Custom Function Validation in Snowflake, Part 3: JavaScript or _____

Staging external hash results to validate in Snowflake

Previously On…

In two earlier articles, I’ve described how to create a Python or Java UDF in Snowflake to replicate one of Snowflake’s built-in hashing functions, and then query various amounts of data to verify with some confidence that the UDF and the built-in function are generating the same result.

This is by far the easiest way to validate such a script: because everything happens inside Snowflake, we don’t have to import or export any data, there’s no risk of the data being left somewhere we don’t want it, and we don’t have to worry about finding or supplying compute resources.

Having done that, we can have reasonable confidence that using the same Python or Java code outside Snowflake will get us the same result as running the built-in function inside Snowflake. Indeed, this was the original request from a customer:

We need a Python version of MD5_NUMBER_LOWER64, so that we can bucket users both in Snowflake and outside Snowflake, but the one we wrote isn’t working; can you help?

Not an exact quote.

What about JavaScript?

Since Snowflake has long supported JavaScript for UDFs and stored procedures, it would seem very logical to do the same thing in JavaScript that I’ve already done with Python and Java.

Unfortunately, JavaScript doesn’t include a built-in crypto library and our JS UDFs don’t support importing an external crypto library such as CryptoJS. Although it would very likely be possible to include the code from an external library in the UDF, that seems like a lot of work just for this validation.

If you really want to do this with JavaScript, you can follow the general instructions in my earlier articles, but build a UDF in JS that includes the full code for the MD5 hash function, so that you can do it all in Snowflake.

I’m going to leave that as an exercise for readers, though. That said, you could use JavaScript as your language of choice for the method I’m going to describe below.

Well, OK, but can I use <fill-in-the-blank>?

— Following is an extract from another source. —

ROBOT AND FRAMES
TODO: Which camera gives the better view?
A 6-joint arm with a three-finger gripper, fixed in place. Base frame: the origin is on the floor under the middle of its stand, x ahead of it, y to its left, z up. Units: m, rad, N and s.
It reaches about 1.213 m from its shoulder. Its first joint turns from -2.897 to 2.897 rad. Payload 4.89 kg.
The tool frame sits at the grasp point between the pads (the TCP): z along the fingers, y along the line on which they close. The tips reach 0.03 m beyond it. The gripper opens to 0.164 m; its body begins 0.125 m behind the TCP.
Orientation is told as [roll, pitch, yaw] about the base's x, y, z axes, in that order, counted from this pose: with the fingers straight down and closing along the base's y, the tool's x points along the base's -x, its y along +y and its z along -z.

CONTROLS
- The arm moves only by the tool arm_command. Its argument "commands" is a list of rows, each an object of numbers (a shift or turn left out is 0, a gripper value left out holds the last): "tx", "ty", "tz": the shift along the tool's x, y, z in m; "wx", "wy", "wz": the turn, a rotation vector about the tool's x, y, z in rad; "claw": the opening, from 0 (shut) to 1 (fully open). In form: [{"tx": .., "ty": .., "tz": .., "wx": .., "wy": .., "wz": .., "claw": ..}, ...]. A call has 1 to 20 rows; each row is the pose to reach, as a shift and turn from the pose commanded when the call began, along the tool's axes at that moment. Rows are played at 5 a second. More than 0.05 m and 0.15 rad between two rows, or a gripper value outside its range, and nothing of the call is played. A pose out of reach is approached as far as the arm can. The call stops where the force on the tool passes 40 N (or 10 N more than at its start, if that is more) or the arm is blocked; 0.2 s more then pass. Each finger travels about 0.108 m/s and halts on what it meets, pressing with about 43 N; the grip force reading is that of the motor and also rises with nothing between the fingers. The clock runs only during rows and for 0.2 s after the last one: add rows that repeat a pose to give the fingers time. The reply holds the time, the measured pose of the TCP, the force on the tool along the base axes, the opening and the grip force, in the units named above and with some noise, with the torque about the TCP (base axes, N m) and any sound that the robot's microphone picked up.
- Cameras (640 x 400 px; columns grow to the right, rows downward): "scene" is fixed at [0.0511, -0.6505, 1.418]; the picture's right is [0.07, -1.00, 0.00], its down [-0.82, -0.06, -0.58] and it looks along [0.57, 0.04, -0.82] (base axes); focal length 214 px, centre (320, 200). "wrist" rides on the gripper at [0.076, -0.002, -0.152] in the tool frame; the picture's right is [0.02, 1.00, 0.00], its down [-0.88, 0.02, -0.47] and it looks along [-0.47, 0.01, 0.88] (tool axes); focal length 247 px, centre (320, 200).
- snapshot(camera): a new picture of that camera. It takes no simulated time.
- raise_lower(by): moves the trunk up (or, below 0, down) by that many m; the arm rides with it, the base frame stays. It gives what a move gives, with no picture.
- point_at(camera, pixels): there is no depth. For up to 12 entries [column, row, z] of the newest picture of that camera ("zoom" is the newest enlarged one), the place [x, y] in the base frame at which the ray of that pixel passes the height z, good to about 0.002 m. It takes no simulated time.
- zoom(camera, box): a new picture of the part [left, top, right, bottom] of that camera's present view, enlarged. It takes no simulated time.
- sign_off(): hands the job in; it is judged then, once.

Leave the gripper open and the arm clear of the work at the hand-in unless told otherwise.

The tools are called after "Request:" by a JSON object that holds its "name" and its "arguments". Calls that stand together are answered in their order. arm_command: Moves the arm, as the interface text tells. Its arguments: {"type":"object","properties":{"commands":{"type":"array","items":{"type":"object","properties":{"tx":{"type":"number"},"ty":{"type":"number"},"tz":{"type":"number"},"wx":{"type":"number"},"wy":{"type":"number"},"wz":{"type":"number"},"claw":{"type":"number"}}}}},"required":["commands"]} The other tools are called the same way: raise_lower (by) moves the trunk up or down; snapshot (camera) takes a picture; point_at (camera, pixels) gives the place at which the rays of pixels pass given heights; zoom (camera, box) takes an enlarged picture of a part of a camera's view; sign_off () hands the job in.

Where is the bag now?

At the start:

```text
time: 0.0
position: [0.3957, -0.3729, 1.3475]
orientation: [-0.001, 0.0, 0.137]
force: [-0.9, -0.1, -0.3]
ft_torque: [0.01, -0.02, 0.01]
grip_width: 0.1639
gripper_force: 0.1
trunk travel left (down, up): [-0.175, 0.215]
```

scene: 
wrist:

As I’ve mentioned before, Snowflake supports UDFs with Python, Java or JavaScript. It is easy to imagine, though, that you want to generate a value in some language we don’t support. Maybe you have an app in Go and you need to generate the same hash in the app that’s going to be available in Snowflake. Or maybe you use Ruby. Or Julia. Or TypeScript, even if that is basically JavaScript.

Fair enough. Snowflake provides connectors and drivers for a bunch of different languages; between the language-specific interfaces and the JDBC & ODBC drivers, it should be possible to connect to Snowflake from just about anything.

There are some other ways to do it, but the method I’m going to describe is as shown in this diagram: run a hash on customer data, load the customer keys and hash into Snowflake, and then compare the custom hash to the Snowflake hash for each customer key on the fly.

Diagram showing data flow and processing

1. Create the hash function in the language of your choice
2. Write a script that will:
   - connect to Snowflake and query for the sample data,
   - use the hash function to generate the hash for each sample value,
   - write the sample value & hash out to a CSV or JSON file (or a collection of files, if there’s a lot of data involved), and
   - deliver the data file(s) to Snowflake
3. Run a query in Snowflake to apply the built-in function to each sample value and compare to the hash, returning rows (or a count) if there are any discrepancies

I chose this way because it is relatively few steps, we’re only moving data to Snowflake, and this is generally simpler than some of the other options.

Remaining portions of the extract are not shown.